The War for Talent continues to threaten organizations with unexpected attrition and loss of human capital. To fight this war, companies spend an incredible amount of money on assessment software, internal career sites, corporate citizenship, and learning & development, all with the goal of getting employees to love what they do, where they work, and their career path at the company. It's a tall order! For those that can pull it off, lower attrition rates, higher productivity, and increased internal mobility is their reward.
There is an interesting line drawn in HR between Talent Acquisition and Talent Development departments. One is responsible for finding the employee and the other grows and retains them once hired. While there are many different aspects of these two HR functions, there are also so many foundational similarities.
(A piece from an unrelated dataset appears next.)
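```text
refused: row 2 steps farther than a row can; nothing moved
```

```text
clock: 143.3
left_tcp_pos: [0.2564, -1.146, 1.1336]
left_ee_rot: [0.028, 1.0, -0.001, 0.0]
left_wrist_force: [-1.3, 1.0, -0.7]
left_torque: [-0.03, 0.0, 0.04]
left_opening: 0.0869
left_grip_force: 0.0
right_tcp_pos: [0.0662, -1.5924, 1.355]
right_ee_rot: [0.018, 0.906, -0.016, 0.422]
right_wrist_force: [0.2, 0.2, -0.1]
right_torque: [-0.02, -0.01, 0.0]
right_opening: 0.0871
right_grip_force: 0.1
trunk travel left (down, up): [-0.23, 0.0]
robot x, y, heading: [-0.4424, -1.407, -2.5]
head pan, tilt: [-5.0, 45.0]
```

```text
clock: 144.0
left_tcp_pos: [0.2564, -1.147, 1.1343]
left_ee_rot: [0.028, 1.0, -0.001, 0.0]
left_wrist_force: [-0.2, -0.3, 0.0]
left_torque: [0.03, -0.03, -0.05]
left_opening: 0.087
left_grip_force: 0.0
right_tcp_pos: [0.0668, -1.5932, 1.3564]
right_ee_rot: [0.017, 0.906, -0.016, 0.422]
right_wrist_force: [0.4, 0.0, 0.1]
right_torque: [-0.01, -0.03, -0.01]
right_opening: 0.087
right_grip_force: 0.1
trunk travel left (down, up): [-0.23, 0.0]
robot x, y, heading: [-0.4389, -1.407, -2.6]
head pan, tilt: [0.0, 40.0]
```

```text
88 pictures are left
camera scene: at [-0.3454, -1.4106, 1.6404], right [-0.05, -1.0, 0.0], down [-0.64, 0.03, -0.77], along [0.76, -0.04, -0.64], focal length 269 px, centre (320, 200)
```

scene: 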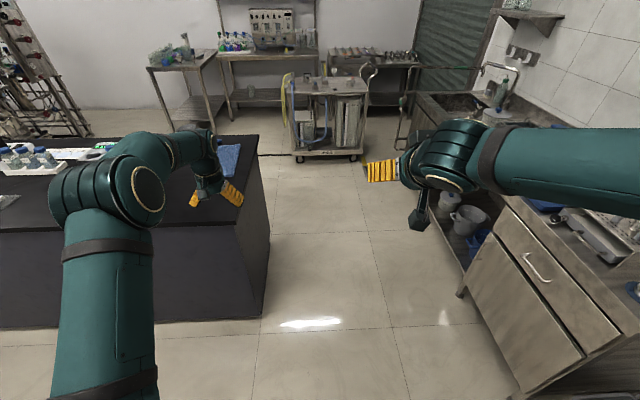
Talent Management needs to apply Talent Acquisition best practices post hire in order to achieve ideal staff retention and growth within the organization:
• The Match – Just like in any good recruiting model, you must deliver content and a value proposition that is interesting to the candidate. Internal employees are no different. They require the same high level of on target engagement. You wouldn't passively leave it up to a prospective candidate to search your job database in the hopes that they would find a posting they like. You would deliver and showcase the exact roles this candidate would want to see. So, make sure the internal staff is being fed updates on any opportunities within the company that match their interests, at all times.
• The Communication – Nothing kills an employment brand more than lack of follow through. Smart companies know how and when to follow up with each and every candidate they touch, which demonstrates appreciation for their time and efforts in applying. This same principle exists for internal candidates. Employees deserve the same level of common courtesy that you would give an external candidate. Unfortunately, this doesn't always happen. Companies begin to act like an old married couple that takes one another for granted, and they forget to do the very things that brought them together in the first place. So, employers must always continue to provide proper follow through on any and all inquiries into internal growth opportunities and take the time to personally engage with internal candidates.
• The Courtship – The engagement process to recruit a candidate must go well beyond mere “follow through”. Recruiters need to downright sell and flatter the applicant. They do this by providing frequent touch points and complimentary communication that reinforces their level of appreciation for their interest. Internal candidates need to be sold as well. Since they work there already, the assumption may be that there’s no point in selling the work culture and company benefits. But, recruiters still need to remind candidates of the specific value of working for this company or department. In some instances, there may actually be a point of distinction to be made between departments, and that sell is necessary. Even if there is existing knowledge of the value, hearing it again is always a great reminder and will reflect well on the company.
Simply put, internal candidates should never be taken for granted and given any less of an approach than what you would do for an external candidate. Talent Acquisition and Talent Development should continue to look for ways to share their unique strengths with one another to create ideal continuity for the candidate/employee community.
What other lessons can talent acquisition and talent development learn from each other?